## Task details
What is to be transcribed is the run of lines opening with the one that has "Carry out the" and closing with the one that has "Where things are", and only that run, exactly.

----- Supplied material -----

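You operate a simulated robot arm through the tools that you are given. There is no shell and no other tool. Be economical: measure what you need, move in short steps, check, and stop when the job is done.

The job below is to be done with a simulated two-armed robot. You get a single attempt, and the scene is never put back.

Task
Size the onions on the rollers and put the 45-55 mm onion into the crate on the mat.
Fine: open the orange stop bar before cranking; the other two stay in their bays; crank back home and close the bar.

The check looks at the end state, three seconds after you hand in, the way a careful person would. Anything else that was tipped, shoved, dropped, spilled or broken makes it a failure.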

-----
----- Supplied material -----

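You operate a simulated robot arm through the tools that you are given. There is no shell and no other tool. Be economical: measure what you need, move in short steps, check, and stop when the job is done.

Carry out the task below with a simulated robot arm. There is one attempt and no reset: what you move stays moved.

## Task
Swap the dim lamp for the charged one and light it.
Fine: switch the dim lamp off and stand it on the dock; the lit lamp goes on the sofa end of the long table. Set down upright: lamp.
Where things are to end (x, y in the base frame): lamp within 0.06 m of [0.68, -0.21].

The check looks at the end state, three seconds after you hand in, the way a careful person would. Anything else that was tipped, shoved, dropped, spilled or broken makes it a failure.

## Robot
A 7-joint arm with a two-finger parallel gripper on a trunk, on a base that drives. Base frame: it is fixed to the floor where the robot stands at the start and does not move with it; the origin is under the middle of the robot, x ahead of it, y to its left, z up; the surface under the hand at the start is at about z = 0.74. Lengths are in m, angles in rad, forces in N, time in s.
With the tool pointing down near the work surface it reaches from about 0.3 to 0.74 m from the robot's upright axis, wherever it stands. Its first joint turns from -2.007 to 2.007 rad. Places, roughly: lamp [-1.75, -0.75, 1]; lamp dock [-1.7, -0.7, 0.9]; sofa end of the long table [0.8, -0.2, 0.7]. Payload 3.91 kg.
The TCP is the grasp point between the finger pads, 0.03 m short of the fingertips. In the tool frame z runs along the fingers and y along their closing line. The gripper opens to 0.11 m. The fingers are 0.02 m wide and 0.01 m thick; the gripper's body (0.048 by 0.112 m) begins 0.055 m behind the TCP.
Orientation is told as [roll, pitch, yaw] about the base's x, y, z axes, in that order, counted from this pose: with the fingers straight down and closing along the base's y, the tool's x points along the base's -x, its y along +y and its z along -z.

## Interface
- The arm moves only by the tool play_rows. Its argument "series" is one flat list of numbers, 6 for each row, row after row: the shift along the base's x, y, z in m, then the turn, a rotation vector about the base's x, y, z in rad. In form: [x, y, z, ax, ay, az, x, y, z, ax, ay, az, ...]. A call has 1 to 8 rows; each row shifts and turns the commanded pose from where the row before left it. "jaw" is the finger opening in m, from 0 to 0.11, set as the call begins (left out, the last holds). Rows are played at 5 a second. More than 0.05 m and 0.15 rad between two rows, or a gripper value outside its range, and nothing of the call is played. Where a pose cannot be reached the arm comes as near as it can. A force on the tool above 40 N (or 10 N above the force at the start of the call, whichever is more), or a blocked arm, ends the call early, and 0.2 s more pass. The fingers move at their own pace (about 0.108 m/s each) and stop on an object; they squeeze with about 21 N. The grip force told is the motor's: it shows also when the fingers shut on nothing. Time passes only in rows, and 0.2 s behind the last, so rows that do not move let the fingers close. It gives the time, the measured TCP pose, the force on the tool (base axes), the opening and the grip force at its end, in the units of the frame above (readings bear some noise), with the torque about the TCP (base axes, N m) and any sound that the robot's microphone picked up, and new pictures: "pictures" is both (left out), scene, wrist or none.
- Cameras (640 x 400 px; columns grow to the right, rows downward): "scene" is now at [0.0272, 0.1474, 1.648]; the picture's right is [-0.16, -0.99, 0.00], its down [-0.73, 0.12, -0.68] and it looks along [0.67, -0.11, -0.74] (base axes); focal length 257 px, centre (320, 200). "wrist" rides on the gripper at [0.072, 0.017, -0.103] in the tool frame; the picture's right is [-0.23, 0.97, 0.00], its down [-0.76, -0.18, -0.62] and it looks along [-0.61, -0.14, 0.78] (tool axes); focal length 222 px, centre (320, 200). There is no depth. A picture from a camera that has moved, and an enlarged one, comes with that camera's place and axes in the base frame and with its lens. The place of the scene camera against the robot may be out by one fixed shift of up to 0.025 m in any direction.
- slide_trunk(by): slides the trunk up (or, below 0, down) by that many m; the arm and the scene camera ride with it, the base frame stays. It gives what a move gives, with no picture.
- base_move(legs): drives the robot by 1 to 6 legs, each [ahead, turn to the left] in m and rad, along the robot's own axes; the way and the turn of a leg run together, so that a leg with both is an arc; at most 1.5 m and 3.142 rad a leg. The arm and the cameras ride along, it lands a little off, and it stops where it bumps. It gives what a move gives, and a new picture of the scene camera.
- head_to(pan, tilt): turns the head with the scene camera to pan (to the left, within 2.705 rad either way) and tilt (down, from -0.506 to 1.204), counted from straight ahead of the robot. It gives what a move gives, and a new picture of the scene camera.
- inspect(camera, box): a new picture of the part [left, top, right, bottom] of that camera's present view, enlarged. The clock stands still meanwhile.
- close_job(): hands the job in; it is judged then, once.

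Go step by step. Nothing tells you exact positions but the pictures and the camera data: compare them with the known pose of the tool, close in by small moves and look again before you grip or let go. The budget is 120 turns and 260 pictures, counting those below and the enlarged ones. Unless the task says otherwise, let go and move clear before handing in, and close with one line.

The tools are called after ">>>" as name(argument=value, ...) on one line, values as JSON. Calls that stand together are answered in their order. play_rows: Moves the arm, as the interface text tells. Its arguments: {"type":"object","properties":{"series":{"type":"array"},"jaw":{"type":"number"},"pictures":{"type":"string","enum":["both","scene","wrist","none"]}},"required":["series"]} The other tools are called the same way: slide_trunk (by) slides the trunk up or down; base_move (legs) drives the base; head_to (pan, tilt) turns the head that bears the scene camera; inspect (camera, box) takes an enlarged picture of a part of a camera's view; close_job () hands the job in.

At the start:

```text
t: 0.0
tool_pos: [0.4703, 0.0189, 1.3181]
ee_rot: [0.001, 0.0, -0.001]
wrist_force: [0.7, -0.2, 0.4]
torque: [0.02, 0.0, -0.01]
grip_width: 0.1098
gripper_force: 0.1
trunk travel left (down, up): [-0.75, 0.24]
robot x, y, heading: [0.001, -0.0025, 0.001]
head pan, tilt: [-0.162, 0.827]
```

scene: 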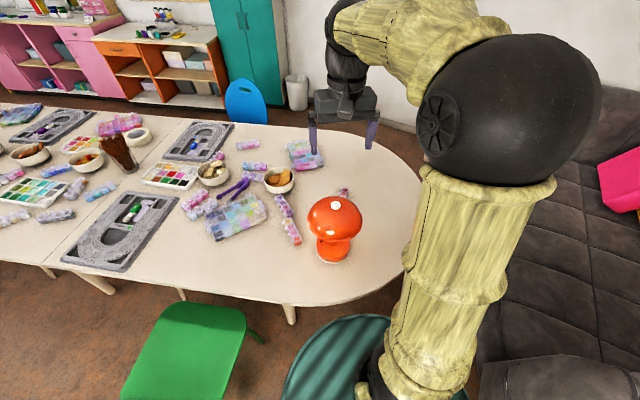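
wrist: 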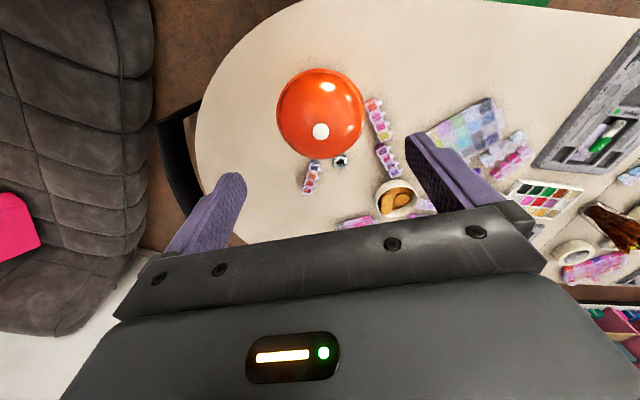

-----
----- Supplied material -----

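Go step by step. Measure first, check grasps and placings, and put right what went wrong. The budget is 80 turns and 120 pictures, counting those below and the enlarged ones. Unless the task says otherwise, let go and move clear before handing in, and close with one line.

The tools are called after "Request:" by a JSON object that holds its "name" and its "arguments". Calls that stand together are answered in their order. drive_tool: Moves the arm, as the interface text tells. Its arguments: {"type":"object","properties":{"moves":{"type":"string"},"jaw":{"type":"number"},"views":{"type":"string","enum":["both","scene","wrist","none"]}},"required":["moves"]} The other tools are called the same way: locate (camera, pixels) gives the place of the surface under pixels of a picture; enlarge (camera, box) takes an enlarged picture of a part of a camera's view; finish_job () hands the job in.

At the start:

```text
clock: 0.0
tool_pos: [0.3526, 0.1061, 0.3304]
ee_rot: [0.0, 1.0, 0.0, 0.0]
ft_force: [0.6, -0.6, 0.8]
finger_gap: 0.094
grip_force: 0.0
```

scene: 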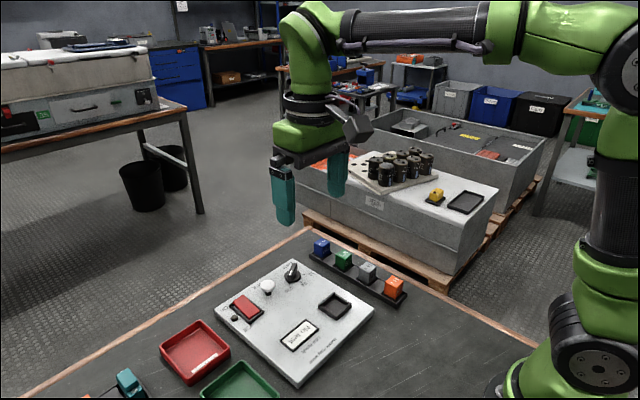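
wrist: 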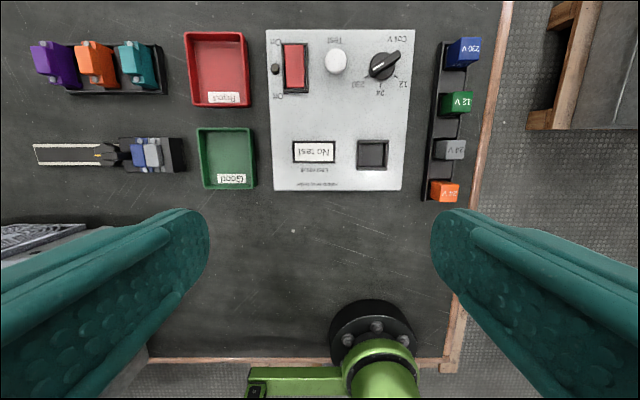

-----

## Correct response
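Carry out the task below with a simulated robot arm. There is one attempt and no reset: what you move stays moved.

## Task
Swap the dim lamp for the charged one and light it.
Fine: switch the dim lamp off and stand it on the dock; the lit lamp goes on the sofa end of the long table. Set down upright: lamp.
Where things are to end (x, y in the base frame): lamp within 0.06 m of [0.68, -0.21].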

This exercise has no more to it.